There are examples of leaders in the private sector who have also proposed new ideas before the general consensus has caught up. Take the late Apple founder Steve Jobs, whose idea to develop touch screens for smart phones was initially rejected by the industry, which assumed they would be clumsy, difficult to use, and would consume too much battery. Jobs forged ahead nonetheless and went on to realize his vision in spectacular fashion, not only proving the sceptics wrong but launching a technological revolution.

Similarly, when innovative or forward thinking occurs in the social and political spheres, it is not always matched by majority support. In some places, the passage of laws protecting the rights of LGBTQ people is a present-day demonstration of this. Despite opposition by many citizens in BiH, for example, these laws are necessary to ensure that the state guarantees and enforces the same rights for all, as called for by the principles of democracy. The law often works this way, to enforce values that may not be respected by all of society but are essential to maintaining a democratic social order.

Returning to NATO accession for BiH, then, it is clear that its practical advantages must be promoted but also that visionary leadership and bold decision-making are required to advance the process. This will inevitably be met with opposition, criticism, and perhaps even some active (nonviolent) resistance, but this is the democratic way; everyone is free to participate, to act politically, and to articulate their vision, provided they respect the law and other people’s fundamental human rights. In a functioning democracy, keeping these freedoms and rights in balance is always the goal. Still, a democracy also rests on a foundation of democratically elected and appointed officials, as well as a professional public administration, functioning in a responsible and accountable manner for the benefit of all of society. Sometimes, this means making decisions even if they are unpopular with some stakeholders. This is also the democratic way.

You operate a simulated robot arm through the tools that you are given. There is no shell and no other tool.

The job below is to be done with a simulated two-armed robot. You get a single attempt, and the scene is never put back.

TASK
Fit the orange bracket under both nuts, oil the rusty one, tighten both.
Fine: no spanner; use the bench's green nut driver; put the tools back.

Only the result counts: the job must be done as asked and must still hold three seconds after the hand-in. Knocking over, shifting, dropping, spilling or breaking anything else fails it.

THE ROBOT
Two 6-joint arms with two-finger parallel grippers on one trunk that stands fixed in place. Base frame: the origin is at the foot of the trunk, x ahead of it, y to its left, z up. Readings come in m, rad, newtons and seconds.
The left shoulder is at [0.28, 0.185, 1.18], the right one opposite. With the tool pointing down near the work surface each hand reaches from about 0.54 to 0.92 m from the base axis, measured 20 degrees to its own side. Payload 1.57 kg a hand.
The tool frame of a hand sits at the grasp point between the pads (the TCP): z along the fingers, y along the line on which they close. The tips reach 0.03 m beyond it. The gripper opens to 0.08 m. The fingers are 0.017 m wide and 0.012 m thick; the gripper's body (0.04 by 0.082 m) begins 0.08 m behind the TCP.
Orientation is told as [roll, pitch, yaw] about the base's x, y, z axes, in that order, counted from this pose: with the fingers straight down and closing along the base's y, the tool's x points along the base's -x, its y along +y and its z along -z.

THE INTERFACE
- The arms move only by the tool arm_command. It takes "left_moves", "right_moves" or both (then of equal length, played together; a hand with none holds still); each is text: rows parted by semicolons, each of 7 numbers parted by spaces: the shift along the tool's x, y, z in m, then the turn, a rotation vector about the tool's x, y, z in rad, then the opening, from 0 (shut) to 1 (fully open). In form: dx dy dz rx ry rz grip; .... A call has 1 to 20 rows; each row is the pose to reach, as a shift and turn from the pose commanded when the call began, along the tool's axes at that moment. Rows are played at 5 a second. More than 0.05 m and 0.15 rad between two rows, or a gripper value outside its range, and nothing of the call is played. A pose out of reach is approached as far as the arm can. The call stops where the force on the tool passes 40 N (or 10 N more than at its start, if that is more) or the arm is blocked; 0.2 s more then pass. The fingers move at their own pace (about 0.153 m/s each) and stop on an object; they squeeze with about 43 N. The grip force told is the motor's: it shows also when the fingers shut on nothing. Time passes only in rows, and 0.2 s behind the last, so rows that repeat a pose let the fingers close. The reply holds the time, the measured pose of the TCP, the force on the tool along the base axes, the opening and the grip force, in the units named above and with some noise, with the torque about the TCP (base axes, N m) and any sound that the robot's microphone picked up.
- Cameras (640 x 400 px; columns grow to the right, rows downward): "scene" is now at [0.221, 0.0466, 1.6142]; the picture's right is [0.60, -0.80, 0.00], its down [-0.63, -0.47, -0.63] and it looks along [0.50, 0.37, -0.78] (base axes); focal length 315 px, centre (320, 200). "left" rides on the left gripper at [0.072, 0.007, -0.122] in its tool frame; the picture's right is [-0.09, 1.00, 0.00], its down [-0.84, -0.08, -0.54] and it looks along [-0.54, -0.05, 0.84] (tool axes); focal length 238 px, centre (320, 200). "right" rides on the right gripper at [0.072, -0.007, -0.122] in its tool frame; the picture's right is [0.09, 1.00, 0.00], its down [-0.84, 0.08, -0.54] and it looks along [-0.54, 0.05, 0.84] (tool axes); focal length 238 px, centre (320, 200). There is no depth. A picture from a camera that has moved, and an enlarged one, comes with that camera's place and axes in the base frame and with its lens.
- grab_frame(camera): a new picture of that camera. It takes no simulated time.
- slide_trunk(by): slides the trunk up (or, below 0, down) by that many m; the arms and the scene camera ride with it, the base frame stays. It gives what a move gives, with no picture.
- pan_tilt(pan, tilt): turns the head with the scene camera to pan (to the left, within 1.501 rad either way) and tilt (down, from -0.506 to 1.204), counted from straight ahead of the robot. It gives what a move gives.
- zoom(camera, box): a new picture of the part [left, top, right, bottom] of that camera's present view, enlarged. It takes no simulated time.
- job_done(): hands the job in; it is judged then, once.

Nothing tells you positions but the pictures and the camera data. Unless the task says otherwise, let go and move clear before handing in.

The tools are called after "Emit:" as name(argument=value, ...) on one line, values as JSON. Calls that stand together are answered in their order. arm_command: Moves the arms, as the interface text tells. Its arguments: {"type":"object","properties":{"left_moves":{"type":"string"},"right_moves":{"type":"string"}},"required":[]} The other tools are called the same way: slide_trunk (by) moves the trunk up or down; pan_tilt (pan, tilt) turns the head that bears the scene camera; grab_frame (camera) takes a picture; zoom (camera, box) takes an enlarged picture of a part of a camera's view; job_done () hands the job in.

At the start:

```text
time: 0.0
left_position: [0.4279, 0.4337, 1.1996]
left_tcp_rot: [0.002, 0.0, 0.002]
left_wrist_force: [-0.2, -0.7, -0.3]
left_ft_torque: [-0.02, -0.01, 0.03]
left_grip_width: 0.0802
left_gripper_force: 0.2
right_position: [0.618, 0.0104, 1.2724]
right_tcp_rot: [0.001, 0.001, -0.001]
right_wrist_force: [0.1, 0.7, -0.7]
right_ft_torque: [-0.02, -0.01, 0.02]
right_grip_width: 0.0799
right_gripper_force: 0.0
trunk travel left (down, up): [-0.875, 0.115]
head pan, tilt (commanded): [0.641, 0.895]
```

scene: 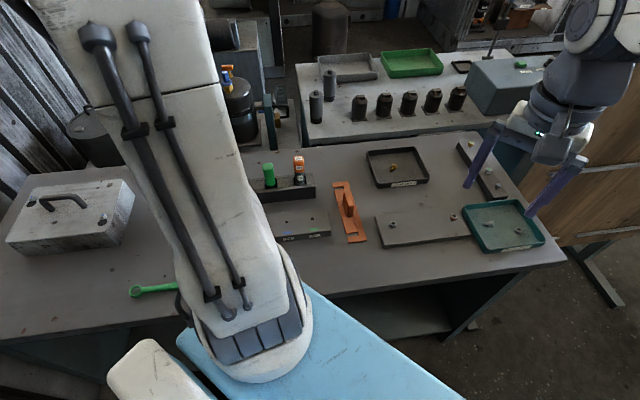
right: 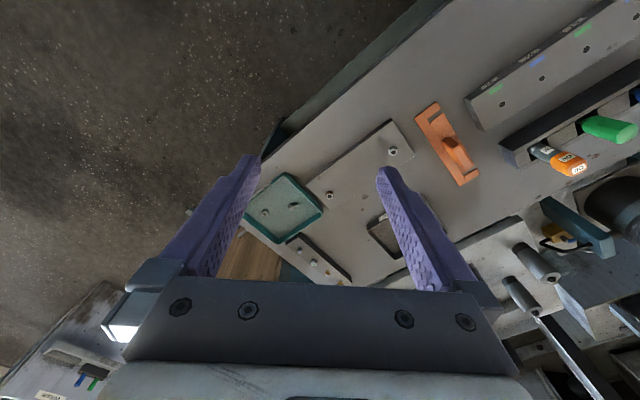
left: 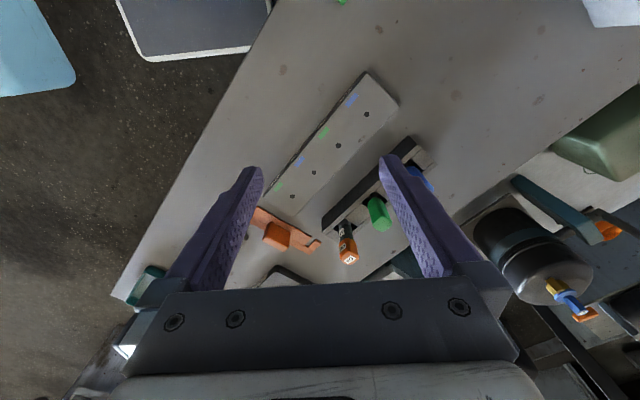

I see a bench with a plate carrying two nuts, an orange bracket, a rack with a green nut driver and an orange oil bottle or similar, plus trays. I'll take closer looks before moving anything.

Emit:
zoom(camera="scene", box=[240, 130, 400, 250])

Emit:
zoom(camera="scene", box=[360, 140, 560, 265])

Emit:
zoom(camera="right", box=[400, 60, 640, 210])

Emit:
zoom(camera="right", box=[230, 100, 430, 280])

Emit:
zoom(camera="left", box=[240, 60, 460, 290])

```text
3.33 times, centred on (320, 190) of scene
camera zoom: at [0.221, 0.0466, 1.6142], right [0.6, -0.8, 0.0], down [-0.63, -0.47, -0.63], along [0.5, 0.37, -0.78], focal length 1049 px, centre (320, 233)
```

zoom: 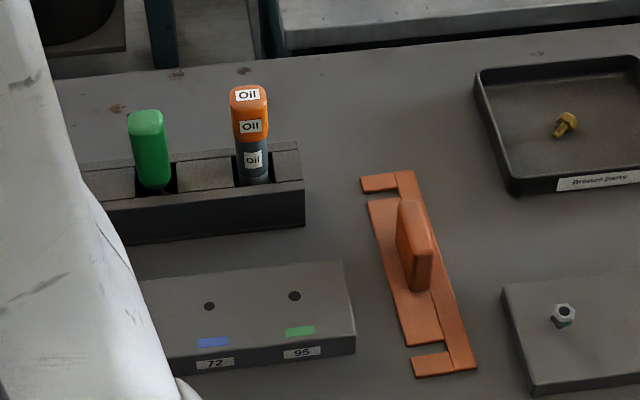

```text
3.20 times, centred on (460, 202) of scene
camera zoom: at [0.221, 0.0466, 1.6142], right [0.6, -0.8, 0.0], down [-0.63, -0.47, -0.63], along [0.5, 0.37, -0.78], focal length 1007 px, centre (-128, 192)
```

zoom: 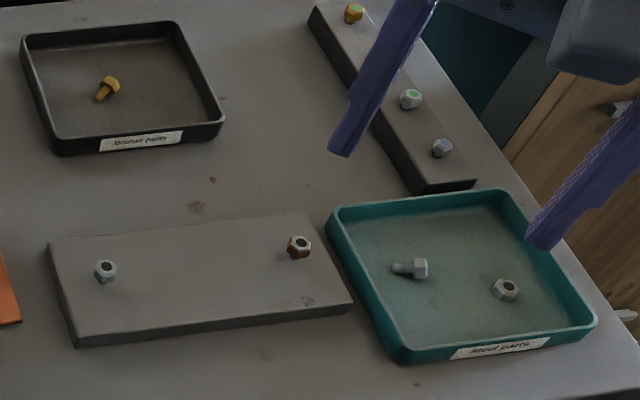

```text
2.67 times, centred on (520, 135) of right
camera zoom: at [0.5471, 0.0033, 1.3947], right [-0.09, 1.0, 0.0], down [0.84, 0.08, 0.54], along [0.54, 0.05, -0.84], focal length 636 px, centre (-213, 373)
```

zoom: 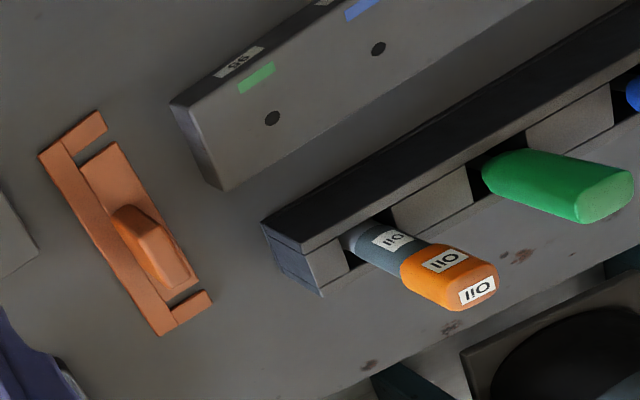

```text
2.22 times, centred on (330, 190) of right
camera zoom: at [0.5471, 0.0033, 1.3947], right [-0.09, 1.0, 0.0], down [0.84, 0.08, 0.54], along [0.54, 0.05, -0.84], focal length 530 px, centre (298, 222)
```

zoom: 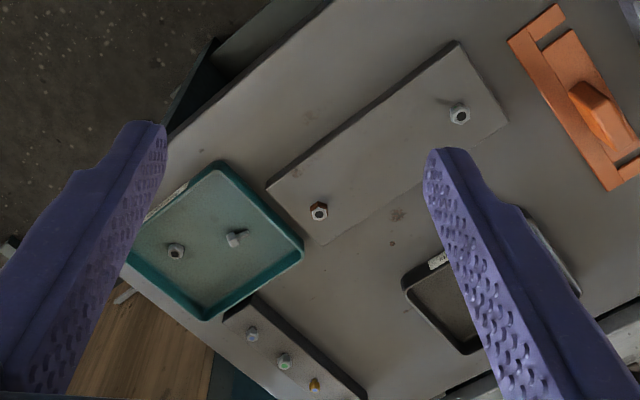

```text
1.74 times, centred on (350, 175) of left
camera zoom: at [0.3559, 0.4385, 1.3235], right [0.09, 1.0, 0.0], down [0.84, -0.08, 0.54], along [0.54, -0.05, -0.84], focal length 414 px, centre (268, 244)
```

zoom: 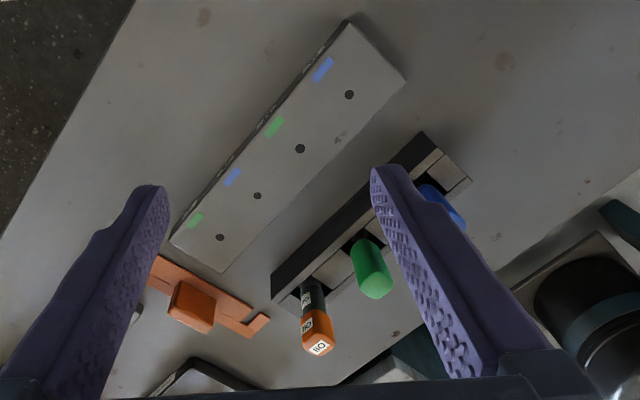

In this sense, a country and its citizens are much like a plane full of passengers, each of whom “votes” about where and when they want to fly, but who leave it up to the pilot to get them there safely. In the case of bad weather or an emergency en route, the pilot does not ask the passengers to weigh in on which path around the storm to take, or where to land. Once the passengers buy their tickets and board the plane, they are at the mercy of the pilot to transport them safely. If the pilot and crew is bound by sufficient flight safety regulations, passengers can reasonably assume that the appropriate protocols will be followed to ensure the best decision-making on their behalf.

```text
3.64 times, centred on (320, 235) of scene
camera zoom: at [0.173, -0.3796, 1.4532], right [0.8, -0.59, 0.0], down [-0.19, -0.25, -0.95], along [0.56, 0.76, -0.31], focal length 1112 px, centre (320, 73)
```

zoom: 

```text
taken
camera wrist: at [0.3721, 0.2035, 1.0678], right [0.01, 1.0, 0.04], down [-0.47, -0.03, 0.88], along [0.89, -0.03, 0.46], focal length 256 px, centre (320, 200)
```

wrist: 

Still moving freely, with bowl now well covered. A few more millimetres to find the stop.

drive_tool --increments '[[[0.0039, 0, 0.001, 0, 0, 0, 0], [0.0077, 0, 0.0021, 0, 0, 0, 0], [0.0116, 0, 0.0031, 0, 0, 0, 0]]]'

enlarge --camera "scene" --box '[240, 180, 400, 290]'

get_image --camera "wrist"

In BiH, every citizen – whether they live in the Republika Srpska or the Federation, whether they identify as Serbs, Croats, Bosniaks, Bosnians, or anything else – ultimately wants the same thing: safety, stability, a promising future for the next generation, and the opportunity to prosper. How to achieve this for all citizens should be the preoccupation of any elected (or appointed) official in BiH, and should inform any policies they enact. These officials are flying the plane, and the citizens are their passengers. Hence, on the question of NATO membership, these officials must clarify that NATO itself is not the goal, but that it is a necessary means to meeting the security interests of all citizens in BiH.

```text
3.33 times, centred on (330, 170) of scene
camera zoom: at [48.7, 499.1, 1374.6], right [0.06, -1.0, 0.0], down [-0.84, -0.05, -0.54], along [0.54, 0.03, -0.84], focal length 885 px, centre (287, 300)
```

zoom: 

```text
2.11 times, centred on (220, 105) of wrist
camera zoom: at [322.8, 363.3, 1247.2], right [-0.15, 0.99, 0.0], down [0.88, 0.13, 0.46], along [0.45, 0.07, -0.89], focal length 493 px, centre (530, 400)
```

Some may say the country should hold a referendum on NATO membership, essentially handing the controls of the plane over to the passengers. Yet, the current constitutional structure of BiH makes a truly representative referendum unfeasible, and given the lack of broad public consensus on the issue, is likely to leave us right back where we started. This leaves only two choices for leaders in BiH: remain stuck forever in limbo making no progress, or take bold and visionary steps to convince the sceptics that NATO integration is the best way to provide the safety and stability citizens are seeking. Without this kind of leadership, I fear an(other) unthinkable disintegration into chaos and war; something I think it is fair to say that no citizen of this county wants. And, while some politicians in BiH apparently believe that such a disintegration is possible without sparking a war, I defer to the judgement of every citizen who knows better, and who understands that a descent into conflict is no option at all.

Citizens in BiH are calling for a safer and more secure existence, delivered responsibly by a government on which they can depend. They are aware that consensus is not always, or ever, possible, and it is not perfection they desire, just political competence. This offers leaders an opening when it comes to NATO integration, especially as the Law on Defense already proclaimed NATO membership a goal and was adopted by votes cast by all parties from both entities. Clearly, the government has a mandate for integration, which means it is up to visionary leaders to make the case as to why and how this will benefit the country and its citizens. This should involve vigorous but respectful public debate that draws on and contemplates ideas such as those put forth by Professor Turčalo in his essay. This debate must be vigorous, yet at the same time, sensitive to the emotional weight of these issues for many citizens in BiH. For example, citizens in the Republika Srpska must not only feel they are being heard but that their views are not being ridiculed, dismissed, or judged as hostile.

It will take some time to achieve full NATO integration for BiH. But if we look around, we can see on an almost daily basis how the country’s partnership with NATO is already benefitting citizens. Indeed, the peace is sustained by EUFOR and NATO – the presence of which has been key to keeping current political crises from escalating, and has made the Armed Forces of BiH ever more capable. This is a solid foundation on which to build a more stable and secure BiH, so long as NATO representatives approach the country’s citizens respectfully, value their perspectives, and engage with them in dialogue.

To foster this engagement, officials in BiH should carefully weigh their public statements, avoiding inflammatory or confrontational language and setting an example of civil discourse that leaves space for other views. Not all politicians will be up to the task, however. Some, unable to resist their populist instincts, will almost certainly continue to use NATO as a wedge issue. Some lack the political will or bravery to make bold but unpopular decisions, even for the greater good of their constituency. Therefore, it must be the task of those of us in media, civil society, and other public facing professions to engage in dialogue on this subject (and others) that is grounded in mutual respect among all citizens. If we can do so, and I see no reason to doubt that we can, we can help move BiH towards greater safety and security by supporting a collective process that informs and shapes visionary leadership.